By MDBayNews Staff
The public sign-up window to testify on House Bill 459, the Local School Board Protection Act, has closed—but the debate it raises is far from over. The bill, which will be heard by the Maryland House Ways and Means Committee on Wednesday at 2 PM, goes to the heart of a long-running tension in Maryland education policy: who ultimately governs local schools—locally elected boards or state-level appointees.
HB 459 would recalibrate how appeals of local school board decisions are handled by the State Board of Education, aiming to give local boards a fairer, more balanced playing field when their decisions are challenged. Supporters argue it’s a common-sense guardrail for local governance. Critics worry it limits state oversight. The question for Marylanders is whether accountability is best preserved by centralization—or by empowering local decision-makers closer to families and taxpayers.
What HB 459 Does
Under current law, decisions made by local school boards can be appealed to the State Board of Education, which has broad authority to overturn them. HB 459 narrows and clarifies that review, emphasizing deference to local boards unless there is a clear legal or procedural error.

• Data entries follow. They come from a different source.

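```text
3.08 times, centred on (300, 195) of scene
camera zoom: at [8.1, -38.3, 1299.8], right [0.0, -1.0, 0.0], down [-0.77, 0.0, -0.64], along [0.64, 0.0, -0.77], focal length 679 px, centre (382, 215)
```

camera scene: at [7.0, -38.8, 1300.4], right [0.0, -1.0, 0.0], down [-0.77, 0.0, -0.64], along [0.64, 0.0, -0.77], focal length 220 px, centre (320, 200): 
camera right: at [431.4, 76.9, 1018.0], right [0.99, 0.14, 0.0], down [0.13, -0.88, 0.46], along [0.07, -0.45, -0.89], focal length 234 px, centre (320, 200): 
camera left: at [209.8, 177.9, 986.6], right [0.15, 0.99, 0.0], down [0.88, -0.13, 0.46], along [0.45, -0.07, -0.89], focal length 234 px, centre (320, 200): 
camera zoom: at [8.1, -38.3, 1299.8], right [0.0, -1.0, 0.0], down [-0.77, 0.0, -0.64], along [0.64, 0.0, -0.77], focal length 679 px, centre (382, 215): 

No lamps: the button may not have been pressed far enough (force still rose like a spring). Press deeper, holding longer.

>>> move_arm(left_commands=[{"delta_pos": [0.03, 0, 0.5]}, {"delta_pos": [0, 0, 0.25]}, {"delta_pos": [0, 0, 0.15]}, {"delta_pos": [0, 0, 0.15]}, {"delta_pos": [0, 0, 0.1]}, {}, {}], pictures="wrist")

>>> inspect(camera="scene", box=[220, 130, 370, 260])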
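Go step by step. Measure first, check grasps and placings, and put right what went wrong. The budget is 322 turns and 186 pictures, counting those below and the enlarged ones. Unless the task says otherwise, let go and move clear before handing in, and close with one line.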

In practical terms, the bill:
- Reinforces local control over education decisions.
- Reduces the likelihood that politically appointed bodies override locally elected officials.
- Seeks more predictability and fairness in the appeals process.
For center-right voters who value subsidiarity—decisions made at the lowest effective level—this is a familiar principle applied to education governance.
Why Supporters Say It’s Needed
Across Maryland, school boards are increasingly caught between vocal interest groups, state mandates, and parents who feel unheard. When state-level appeals can quickly undo local decisions, accountability blurs. Who should voters hold responsible—their school board or the state?
HB 459 restores a clearer chain of responsibility. If a local board gets it wrong, voters can replace its members. That accountability weakens when authority migrates upward to entities voters cannot directly remove.
Testimony Is Closed—But Support Is Not

While the official sign-up to testify has ended, constituents can still make their voices heard:
- Contact your delegate and state senator directly to express support for HB 459.
- Submit written comments to the committee members, even after the hearing, for the record.
- Engage locally—school boards, parent groups, and civic organizations are still shaping the narrative around this bill.
Legislators pay attention to sustained, thoughtful feedback—especially when it comes from voters in their districts.
The Bigger Picture
HB 459 isn’t just about procedure. It reflects a broader debate playing out nationwide: whether education policy should be driven from state capitals or shaped by local communities. Maryland has trended toward centralization in recent years. This bill represents a modest but meaningful push in the opposite direction.
Even if you missed the testimony window, the legislative process is ongoing. HB 459 will rise or fall not just on one hearing, but on whether lawmakers believe Marylanders want more local accountability—or more top-down control.
For many center-right readers, the answer is clear.